Tenho vindo a publicar, à razão de um por semana, artigos sobre os Donos da Bola no futebol mundial. Além do primeiro, que foi sobre a Premier League, cujo link estava no parágrafo anterior, já aqui estão mais quatro, sobre a Serie A italiana, a Ligue 1 francesa, a Bundesliga alemã e a La Liga espanhola. Este mapeamento é a forma de estabelecer pontos de contacto entre os mais diversos clubes e países, pois permite encontrar uma série de cromos repetidos, e serve para encontrar as mais diversas motivações. Por que razão há gente a meter milhões de euros em clubes de futebol? Se respondeu: “porque os tem”, começa desde logo por estar enganado, como perceberá se vir que clubes gigantescos, como o Manchester United ou o Milan, foram comprados através do crédito em fundos de capital de risco. E isso, se por um lado tem cortado as vazas ao maior clube inglês, cuja receita vai em grande parte para cumprir o serviço da dívida contraída pelos Glazer, por outro deixou apeados os chineses que se abalançaram à compra do Milan, precisamente por não conseguirem satisfazer as prestações do crédito. A resposta, nestes dois casos, é mais simples e ao mesmo tempo mais complexa: para ganhar dinheiro.

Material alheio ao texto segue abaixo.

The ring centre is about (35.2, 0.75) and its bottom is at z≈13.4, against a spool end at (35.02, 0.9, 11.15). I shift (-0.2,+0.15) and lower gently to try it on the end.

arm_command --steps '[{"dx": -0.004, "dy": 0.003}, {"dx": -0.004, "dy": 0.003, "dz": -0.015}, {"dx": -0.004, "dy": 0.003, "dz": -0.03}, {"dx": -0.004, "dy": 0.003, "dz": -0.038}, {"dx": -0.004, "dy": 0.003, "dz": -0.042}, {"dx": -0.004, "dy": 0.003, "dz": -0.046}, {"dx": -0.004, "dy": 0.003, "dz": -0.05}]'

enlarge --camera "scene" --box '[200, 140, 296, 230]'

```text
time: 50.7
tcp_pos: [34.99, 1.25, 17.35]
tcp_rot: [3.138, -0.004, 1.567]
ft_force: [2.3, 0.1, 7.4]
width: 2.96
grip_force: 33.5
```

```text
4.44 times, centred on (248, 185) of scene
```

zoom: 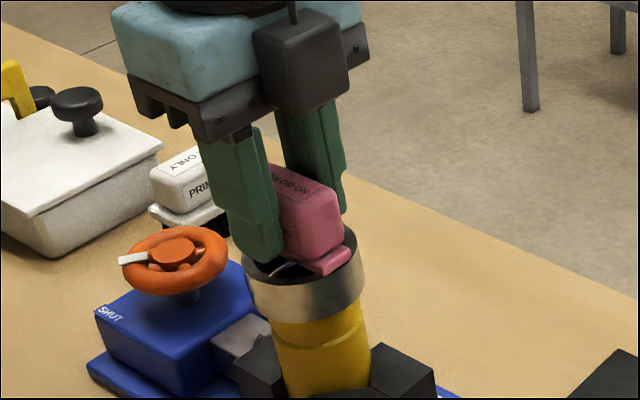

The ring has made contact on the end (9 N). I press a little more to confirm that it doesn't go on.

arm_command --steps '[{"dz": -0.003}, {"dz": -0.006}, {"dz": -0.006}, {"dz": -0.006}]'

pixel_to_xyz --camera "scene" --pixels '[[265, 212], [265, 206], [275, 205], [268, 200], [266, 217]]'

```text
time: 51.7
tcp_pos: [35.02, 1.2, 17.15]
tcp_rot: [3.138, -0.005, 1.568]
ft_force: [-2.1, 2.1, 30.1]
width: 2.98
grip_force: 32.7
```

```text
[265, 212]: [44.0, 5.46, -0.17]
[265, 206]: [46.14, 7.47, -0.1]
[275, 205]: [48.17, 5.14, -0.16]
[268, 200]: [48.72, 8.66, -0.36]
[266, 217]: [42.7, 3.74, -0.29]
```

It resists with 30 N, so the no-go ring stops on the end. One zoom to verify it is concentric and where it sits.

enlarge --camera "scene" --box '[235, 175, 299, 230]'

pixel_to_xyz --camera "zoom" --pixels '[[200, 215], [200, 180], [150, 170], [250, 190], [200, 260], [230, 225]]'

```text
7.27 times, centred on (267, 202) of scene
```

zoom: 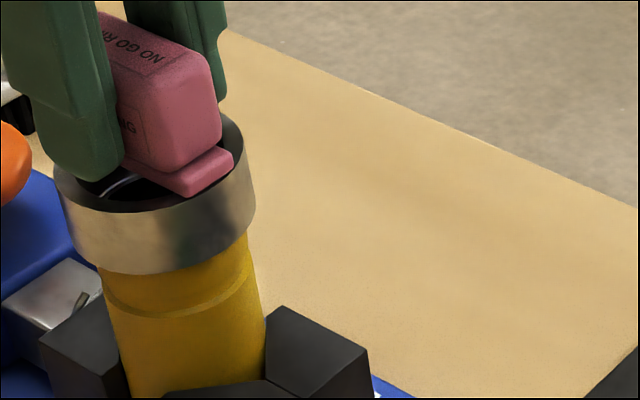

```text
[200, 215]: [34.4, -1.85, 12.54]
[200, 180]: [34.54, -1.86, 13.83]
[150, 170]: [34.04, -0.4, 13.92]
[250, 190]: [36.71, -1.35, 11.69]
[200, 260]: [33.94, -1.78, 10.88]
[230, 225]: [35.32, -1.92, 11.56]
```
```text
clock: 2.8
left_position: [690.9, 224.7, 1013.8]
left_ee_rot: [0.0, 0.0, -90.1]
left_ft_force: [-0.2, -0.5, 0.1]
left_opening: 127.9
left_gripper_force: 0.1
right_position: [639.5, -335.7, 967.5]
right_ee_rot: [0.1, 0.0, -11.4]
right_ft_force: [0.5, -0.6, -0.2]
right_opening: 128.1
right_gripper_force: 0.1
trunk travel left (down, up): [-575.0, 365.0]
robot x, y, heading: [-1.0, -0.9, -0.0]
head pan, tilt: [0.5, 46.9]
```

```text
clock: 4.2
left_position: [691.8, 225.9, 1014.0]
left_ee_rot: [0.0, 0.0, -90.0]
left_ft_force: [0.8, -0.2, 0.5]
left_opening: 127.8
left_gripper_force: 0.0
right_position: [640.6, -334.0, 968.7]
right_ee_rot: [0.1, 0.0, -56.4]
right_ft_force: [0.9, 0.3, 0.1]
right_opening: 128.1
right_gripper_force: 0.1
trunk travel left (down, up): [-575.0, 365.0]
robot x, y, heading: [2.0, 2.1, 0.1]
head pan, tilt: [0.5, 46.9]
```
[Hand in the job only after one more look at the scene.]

O lucro é uma das motivações mais comuns na compra de clubes de futebol. Mas não é, de todo, a única. Há quem compre o clube do coração para ajudar. Há quem compre um clube para ganhar influência, seja ela social ou política – e em Itália isso é o pão nosso de cada dia desde que muitos clubes deixaram as famílias tradicionais, de que praticamente já só restam os Agnelli. Há quem o faça para consolidar essa mesma influência – e isso já é mais típico do Leste Europeu, como pode ver no caso do Sheriff Tiraspol, que contei aqui. Há quem, como Abramovich, tenha tanto dinheiro e tão pouco préstimo para lhe dar, que compra um clube simplesmente pela excitação, aceitando perdas mastodônticas. Há quem compre em baixa para mais tarde vender em alta, como Gérard Lopez, o acionista maioritário do Boavista, que vai encontrando na especulação clubística uma forma de vida e de ganhar dinheiro – o que é diferente da busca do lucro, que pressupõe uma operação continuada. Há quem, como os estados do Médio Oriente que mandam no Paris Saint-Germain, no Newcastle United e no Manchester City, procure no grande futebol uma forma de legitimação no palco internacional, assumindo os custos da gestão futebolística como uma espécie de marketing de estado. Haverá, seguramente, quem se sirva das atividades nem sempre bem escrutinadas que o jogo propicia, para fazer lavagem de dinheiro ganho de forma ilícita. E começa a haver quem se dedique a jogar Monopólio com o futebol, comprando uma rua no bairro azul, outra no verde, outra no vermelho e por aí a fora.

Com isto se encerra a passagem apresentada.